Boston's primary public transportation, the subway system, would be closed for the night. (This was 1971, and Boston pretty much shut down at 11 o'clock back then.) It would be a very long cold walk from Harvard Square to Kenmore Square, but hey. I was seeing legendary Tom Rapp and Pearls Before Swine. It would be worth it, and, to paraphrase another gem from the album, 'the morning sun would indeed shine, like a promise in my eyes." My companions opted to go back to our dormitory during the intermission, as they had had their fill of the "Pearls" of wisdom. I was evidently an insatiable lad. full of a mysterious "wonder", which I wouldn't fully understand for several years until I, too, was making my living as a working singer/songwriter.

It was an equally magnificent second show, and when the audience was dismissed from the venue, I hung around the door outside, with wet feet freezing in the snow, waiting. Waiting for a bold opportunity to actually speak with the man who created the work that had shaped my attitudes and perspective over the last several years. Someone whose written work I placed alongside Dylan, Cohen and Townes Van Zandt. I did speak to the mercurial Mr. Rapp briefly, and we engaged in an innocent chat about guitar strings, of all things. He told me what brand and gauge he preferred, I told him my preference, then the conversation had to be unfortunately cut short. 

The band was hungry, and they were anxious to retire for the day. Besides, it was extremely cold and beginning to snow heavily outside 47 Palmer Street. However, Tom and I made a date for lunch the next day. Strangely, I felt as if I knew him all my life, and the barriers of the imposed perception of celebrity were broken, ".and the time goes by..." The songs of "Beautiful Lies" were still playing in my brain over again, as I began the cold, snowy three hour walk back to my bed. I never made it, though, as I stopped into an allnight deli and ran into one of my classmates. 

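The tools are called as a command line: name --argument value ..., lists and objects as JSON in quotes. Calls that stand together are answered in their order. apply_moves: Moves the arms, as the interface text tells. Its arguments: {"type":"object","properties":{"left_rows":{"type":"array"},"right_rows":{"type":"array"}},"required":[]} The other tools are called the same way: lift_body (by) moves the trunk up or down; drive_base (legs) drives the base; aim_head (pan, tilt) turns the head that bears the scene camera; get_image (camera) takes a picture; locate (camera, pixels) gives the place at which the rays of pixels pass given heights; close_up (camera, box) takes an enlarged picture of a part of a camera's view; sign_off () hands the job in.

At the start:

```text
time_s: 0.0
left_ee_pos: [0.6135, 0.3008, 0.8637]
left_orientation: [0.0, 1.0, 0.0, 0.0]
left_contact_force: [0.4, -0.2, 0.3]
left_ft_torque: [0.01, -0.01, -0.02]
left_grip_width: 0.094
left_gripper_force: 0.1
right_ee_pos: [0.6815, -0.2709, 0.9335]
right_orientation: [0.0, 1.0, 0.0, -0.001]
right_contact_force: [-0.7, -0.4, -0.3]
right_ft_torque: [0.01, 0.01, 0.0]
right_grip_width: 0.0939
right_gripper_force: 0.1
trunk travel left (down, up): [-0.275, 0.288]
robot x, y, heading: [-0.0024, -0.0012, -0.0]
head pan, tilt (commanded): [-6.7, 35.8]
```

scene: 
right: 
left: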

He was a shy, quiet guy. Which worked out good for him as he was Andy Kaufman's roommate. This put the concept of balance in perspective. I told him I met Tom Rapp. he was in awe of the prospect. We went back to his room, and listened. "Butterflies are very strong, they only cry when they're called upon." We cried and held each other through the Boston sunrise. So much life yet to come: marriages, children, friends, pain. 'Everybody's got pain. Listen for your brother." It was almost Christmas, so I sought out a gift to bring to my new friend, Tom, for our lunch date. A package of guitar strings of the exact brand and type he mentioned in passing the evening before. I still remember much of what we discussed that day at a Cambridge cafe, during that four hour lunch, "in a man's body is where the time goes, and the time goes by." Intricate analysis of dreams, the future, family, our past lives, beliefs, and possibilities.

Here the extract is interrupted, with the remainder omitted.